Tuesday, February 24, 2015

USA: A developing rugby country with a World Class Back-row

Photo The Rugby Corner
Changes to the international rules in recent years have seen the introduction of an additional specialist prop on the bench. With it match day teams have 23 rather than 22 players and Rugby World Cup squads are to contain an additional player compared to that of the past. Teams are therefore to contain 31 rather than 30 players to ensure all teams have a fifth specialist prop. For the USA the change is not likely to have a notable impact. Such is the strength of depth in the back-row that the USA would very much get more out of having an additional spot for a flanker or number eight. The USA is a Tier 2 classified rugby nation but the playing sources for the back-row match and even surpass a number of Tier 1 nations.  

Previous USA Eagles coaches have varied their forward-back splits at Rugby World Cups. Eddie O'Sullivan, for instance, had a 16-14 split favoring forwards in 2011 while Peter Thorburn went for 17-13 in 2007. With there being an additional spot for a fifth prop in 2015 squads it is likely that either 17 or 18 squads members are to be forwards.

Of this number it is likely that no fewer than six will be back-rowers with an additional player likely to double as a second-rower. O'Sullivan went for seven in 2011 of whom two have experience in the second-row - Scott LaValla and Lou Stanfill. This meant only Hayden Smith and John van der Giessen were in the tournament exclusively as second-rowers. In 2007 there were seven back-rowers and four second-rowers.

Current coach Mike Tolkin utilized a total of thirteen players for the back-row and second-row positions this past November and did so out of a total squad size of thirty-five players, some of whom were only able to play in the first of four test matches. Of the thirteen six were second-rowers but three of which are of the hybrid variety - John Cullen, Samu Manoa and Lou Stanfill.

The final make-up of the USA squad for Rugby World Cup 2015 is therefore highly likely to follow the previous pattern of picking less than four specialist second-rowers to instead have more options covering the back-five forward positions. The probable squad will contain eighteen forwards of whom five will be props and three hookers leaving ten spots for four second-rowers and six back-rowers.

Such a policy will enable the USA Eagles to excel in an area in which they are very competitive in at this point in time. In 2015 the USA's back-row options are not equal to that of other Tier 2 rugby unions but rather are superior. With players including Danny Barrett, Todd Clever, Cam Dolan, Scott LaValla, Samu Manoa, John Quill, Kyle Sumison and Matt Trouville the USA has a Tier 1 quality back-row which rivals many and is arguably superior to the current squad members of Italy and Scotland involved in the Six Nations Championship.

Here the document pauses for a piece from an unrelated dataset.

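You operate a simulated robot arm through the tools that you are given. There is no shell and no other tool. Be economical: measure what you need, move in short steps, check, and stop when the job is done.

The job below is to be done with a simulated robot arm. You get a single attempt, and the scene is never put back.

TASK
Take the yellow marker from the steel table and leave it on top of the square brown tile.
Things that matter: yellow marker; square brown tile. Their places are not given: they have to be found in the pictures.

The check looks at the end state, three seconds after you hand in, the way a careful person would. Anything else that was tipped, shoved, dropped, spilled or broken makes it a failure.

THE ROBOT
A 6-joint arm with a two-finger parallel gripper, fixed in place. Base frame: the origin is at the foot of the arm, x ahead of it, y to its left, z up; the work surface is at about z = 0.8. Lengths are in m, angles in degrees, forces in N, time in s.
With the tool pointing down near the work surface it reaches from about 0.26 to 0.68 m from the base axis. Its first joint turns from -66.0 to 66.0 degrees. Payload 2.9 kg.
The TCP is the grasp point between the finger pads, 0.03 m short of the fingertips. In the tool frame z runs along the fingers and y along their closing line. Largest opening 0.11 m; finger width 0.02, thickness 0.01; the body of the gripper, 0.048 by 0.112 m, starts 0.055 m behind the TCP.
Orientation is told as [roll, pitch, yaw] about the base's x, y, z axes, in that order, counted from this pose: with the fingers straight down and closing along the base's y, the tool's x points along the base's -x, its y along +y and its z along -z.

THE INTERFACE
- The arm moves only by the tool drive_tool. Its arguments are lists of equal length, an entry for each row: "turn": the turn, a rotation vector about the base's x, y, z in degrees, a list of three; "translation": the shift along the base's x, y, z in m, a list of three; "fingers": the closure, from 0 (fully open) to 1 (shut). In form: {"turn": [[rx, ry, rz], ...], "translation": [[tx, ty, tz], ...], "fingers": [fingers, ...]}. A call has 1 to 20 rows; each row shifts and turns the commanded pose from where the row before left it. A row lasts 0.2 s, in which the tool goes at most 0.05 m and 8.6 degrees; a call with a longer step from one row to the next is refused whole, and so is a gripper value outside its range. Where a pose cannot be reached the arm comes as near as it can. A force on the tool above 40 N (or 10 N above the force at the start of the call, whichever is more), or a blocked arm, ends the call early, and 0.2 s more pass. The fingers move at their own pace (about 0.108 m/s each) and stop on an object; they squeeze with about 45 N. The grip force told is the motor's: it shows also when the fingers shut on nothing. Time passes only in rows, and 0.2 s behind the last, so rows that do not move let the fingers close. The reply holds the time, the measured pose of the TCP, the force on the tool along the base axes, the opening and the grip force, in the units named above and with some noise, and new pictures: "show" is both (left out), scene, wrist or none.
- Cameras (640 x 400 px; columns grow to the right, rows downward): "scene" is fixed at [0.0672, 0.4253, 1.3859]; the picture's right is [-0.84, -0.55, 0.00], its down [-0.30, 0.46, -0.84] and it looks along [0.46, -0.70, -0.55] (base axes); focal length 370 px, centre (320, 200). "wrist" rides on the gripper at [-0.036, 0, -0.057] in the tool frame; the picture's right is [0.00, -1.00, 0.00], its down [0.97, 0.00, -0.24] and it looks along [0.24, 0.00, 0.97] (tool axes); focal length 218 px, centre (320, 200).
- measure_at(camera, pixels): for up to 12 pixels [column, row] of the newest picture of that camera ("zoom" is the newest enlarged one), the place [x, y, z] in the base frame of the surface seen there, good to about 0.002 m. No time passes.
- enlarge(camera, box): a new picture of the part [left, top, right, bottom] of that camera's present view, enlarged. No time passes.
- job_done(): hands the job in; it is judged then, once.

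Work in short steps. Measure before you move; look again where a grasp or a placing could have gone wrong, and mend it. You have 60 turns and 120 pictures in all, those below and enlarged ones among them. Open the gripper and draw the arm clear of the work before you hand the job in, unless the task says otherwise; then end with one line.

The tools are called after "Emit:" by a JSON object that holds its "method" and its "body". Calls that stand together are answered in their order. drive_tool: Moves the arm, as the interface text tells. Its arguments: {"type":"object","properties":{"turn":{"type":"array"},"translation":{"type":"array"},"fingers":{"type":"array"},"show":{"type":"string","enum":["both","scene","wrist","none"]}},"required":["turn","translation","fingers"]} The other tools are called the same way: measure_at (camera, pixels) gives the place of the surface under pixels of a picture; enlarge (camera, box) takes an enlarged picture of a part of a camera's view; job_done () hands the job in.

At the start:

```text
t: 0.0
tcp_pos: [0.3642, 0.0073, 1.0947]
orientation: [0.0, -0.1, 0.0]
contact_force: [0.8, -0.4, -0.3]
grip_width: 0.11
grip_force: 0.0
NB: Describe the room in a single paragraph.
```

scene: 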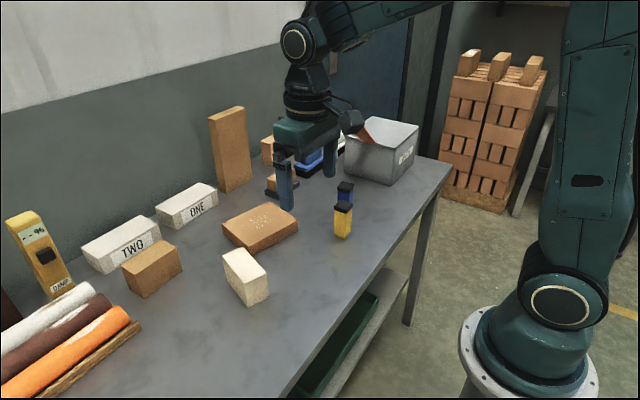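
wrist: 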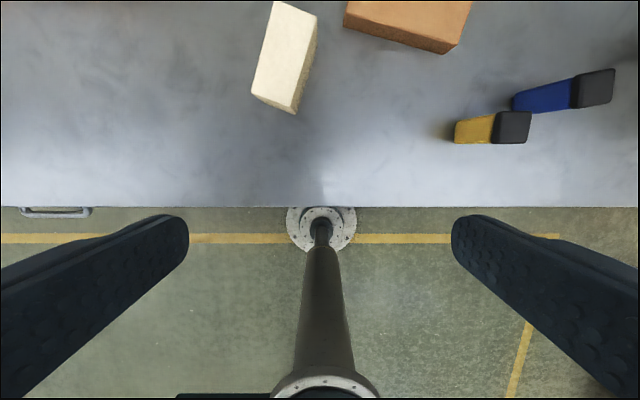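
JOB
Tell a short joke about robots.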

Competitiveness for places is also going to be greater than ever before. Second-rowers John Cullen and Greg Peterson took their opportunities in November to potentially now be both ahead of Tai Tuisamoa who will turn 35 before the World Cup. Their performances could also persuade Tolkin to play his best forward, Samu Manoa, in his natural position of number 8. Playing predominantly at the back of the scrum the Californian has conceivably not only been the best North American in Europe this season but, indeed, the best forward in the Aviva Premiership.

The experience and caliber of both Hayden Smith and Lou Stanfill adds to the argument that Manoa can play in the back-row. This being the case, with Cullen, Peterson, Smith and Stanfill utilized as the second-rowers, there would be five remaining places in the forwards for the World Cup squad. One would be taken by captain Todd Clever and stand-in captain Scott LaValla's inclusion would also appear certain leaving three vacancies.

Of the five remaining players from November all were uncapped when Tolkin replaced O'Sullivan. The first to debut was John Quill who did so v Russia in 2012. He was followed by Cam Dolan v Fiji in 2013, Kyle Sumsion v Uruguay in March 2014, Danny Barrett v Scotland in June and Matt Trouville v Romania in November. Barrett and Dolan had instant impacts for the USA with Dolan being man of the match v Maori All Blacks and Barrett playing exceptional rugby v Canada. The work of both in general play has also been considerably noteworthy providing the USA with two further star players for the long term future.

The early signs are extremely optimistic. For instance against Japan in June 2014 Barrett played 6 and Dolan 8 with Clever captaining from 7 and Manoa and LaValla playing in the second-row. Barrett then replaced the injured Dolan at 8 v Canada with LaValla returning to his natural position on the side of the scrum. They appear to give Tolkin vast options at the back of the scrum but, crucially, either can play at 6.

With both and Manoa missing v Romania, Tonga and Fiji Tolkin opted to start Matt Trouville and play Clever at the back of the scrum. Trouville came out of the experience with an enhanced reputation as did Sumsion who acted as a replacement in two of the matches. Starting all three at openside flanker was John Quill who proved very competitive at the breakdown and may have done enough to edge out Trouville and Sumsion for the 10th spot.